TRIBUNNEWS.COM, JAKARTA - Pemerintah berupaya menertibkan penguasaan lahan sawit melalui Satuan Tugas Penertiban Kawasan Hutan (Satgas PKH) penting untuk memperbaiki tata kelola sumber daya alam.
Satgas PKH diketahui dibentuk untuk mengembalikan penguasaan negara atas hutan yang dikuasai secara ilegal, dengan fokus pada penertiban perambahan dan tambang ilegal.
Satgas ini bekerja dengan pendekatan hukum tegas, operasi gabungan lintas lembaga, dan penekanan pada penguasaan kembali lahan, pemulihan ekologis, serta memastikan pengelolaan sumber daya alam untuk kepentingan rakyat.
Namun, menurut pakar hukum kehutanan Universitas Al Azhar, Sadino, perlu kehati-hatian dan ketepatan data agar kebijakan tersebut tidak menimbulkan ketidakpastian hukum maupun dampak negatif bagi investasi nasional.

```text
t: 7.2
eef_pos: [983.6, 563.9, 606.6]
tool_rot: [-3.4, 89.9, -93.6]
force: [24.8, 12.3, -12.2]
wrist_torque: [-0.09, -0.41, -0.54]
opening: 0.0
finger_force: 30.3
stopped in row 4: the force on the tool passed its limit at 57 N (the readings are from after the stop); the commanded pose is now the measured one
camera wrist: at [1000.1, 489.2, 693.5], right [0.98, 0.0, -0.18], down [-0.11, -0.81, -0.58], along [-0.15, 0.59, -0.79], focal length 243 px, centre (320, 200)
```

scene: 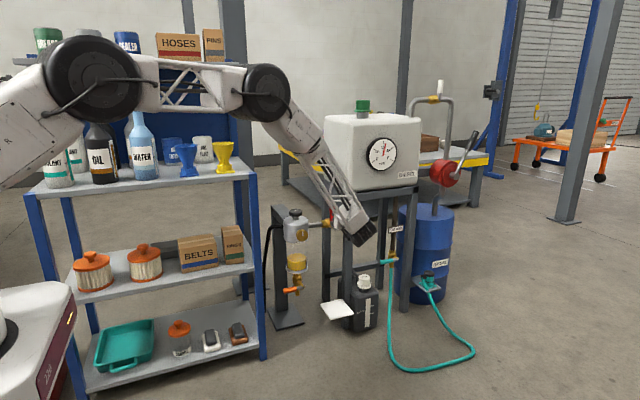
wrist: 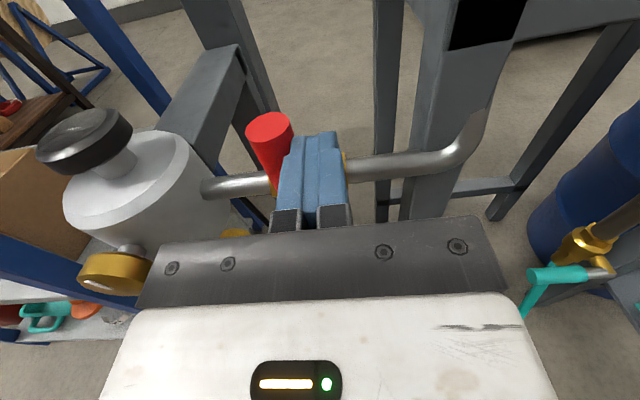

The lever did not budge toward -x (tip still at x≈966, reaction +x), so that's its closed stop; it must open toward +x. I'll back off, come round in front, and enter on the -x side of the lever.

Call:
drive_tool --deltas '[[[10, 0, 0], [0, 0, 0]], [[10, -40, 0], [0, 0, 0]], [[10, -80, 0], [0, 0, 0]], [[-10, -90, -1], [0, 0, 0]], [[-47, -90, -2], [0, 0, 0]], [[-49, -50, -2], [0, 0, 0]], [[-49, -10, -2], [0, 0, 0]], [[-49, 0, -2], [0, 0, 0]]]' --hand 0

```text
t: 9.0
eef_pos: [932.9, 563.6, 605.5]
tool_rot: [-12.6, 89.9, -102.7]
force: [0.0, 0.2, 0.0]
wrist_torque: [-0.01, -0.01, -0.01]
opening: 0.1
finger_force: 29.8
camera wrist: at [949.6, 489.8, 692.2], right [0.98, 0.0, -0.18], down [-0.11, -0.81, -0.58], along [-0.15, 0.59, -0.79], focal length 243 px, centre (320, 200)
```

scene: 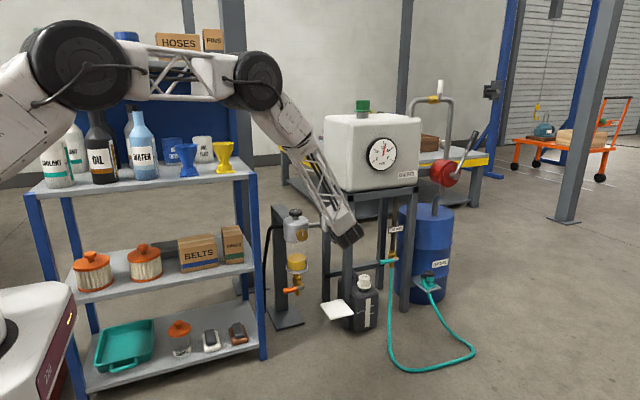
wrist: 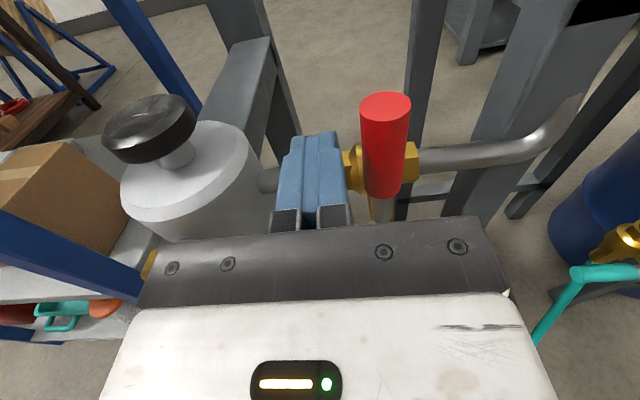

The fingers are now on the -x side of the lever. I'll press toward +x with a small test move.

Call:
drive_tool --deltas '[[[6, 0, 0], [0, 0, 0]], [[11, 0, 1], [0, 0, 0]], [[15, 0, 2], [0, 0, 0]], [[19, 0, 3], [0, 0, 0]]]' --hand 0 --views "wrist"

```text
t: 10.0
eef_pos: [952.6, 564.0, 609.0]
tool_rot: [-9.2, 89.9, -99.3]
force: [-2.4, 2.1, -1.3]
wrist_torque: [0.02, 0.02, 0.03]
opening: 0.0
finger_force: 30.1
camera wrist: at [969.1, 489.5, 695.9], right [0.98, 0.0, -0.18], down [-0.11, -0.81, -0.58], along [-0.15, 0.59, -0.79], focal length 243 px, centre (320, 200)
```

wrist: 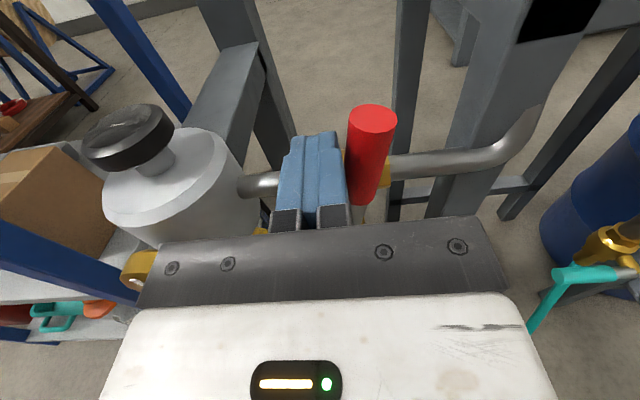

Doktor Hukum--dengan disertasi yang menyoroti tata kelola kawasan hutan dan legalitas penguasaan lahan-- itu mengutip data dari Rapat Kerja Komisi VI DPR RI bersama PT Agrinas Palma Nusantara pada 23 September 2025 silam.
Dalam rapat tersebut, ada ketidaksesuaian antara klaim Satgas PKH dan kondisi lapangan.
Dari total 833.413 hektare lahan yang diserahkan kepada Agrinas dalam Tahap I–III, hanya 61 persen yang tertanami sawit, sementara 39 persen sisanya merupakan lahan kosong.
Menurut Sadino, tindakan Satgas PKH menguasai kembali lahan kosong tidak sah jika didasarkan pada Pasal 110B Undang-Undang Cipta Kerja, karena pasal itu hanya berlaku untuk kebun sawit yang telah terbangun.
"Secara hukum, lahan kosong atau semak belukar tidak bisa dikategorikan sebagai kebun yang telah terbangun. Jika Satgas tetap menggunakan pasal ini, maka terjadi error in objecto, dan menyebabkan data kebun tidak valid" ujar Sadino, Minggu (26/10/2025).
Karena itu jugalah, dia menilai data yang digunakan Satgas PKH tidak bisa dijadikan dasar langsung untuk penetapan denda.
Berdasarkan PP No. 24 Tahun 2021 dan PP No. 45 Tahun 2025 sebagai turunan dari UU Cipta Kerja, perhitungan denda administratif seharusnya didasarkan pada luas kebun terbangun dan status kawasan hutan.
"Jika denda dihitung dari total lahan 100 persen padahal yang tertanami hanya 61%, maka denda itu berlebih dan cacat hukum,” kata Sadino
Sadino menambahkan, UU No. 30 Tahun 2014 tentang Administrasi Pemerintahan mewajibkan setiap keputusan pemerintah didasarkan pada data yang akurat.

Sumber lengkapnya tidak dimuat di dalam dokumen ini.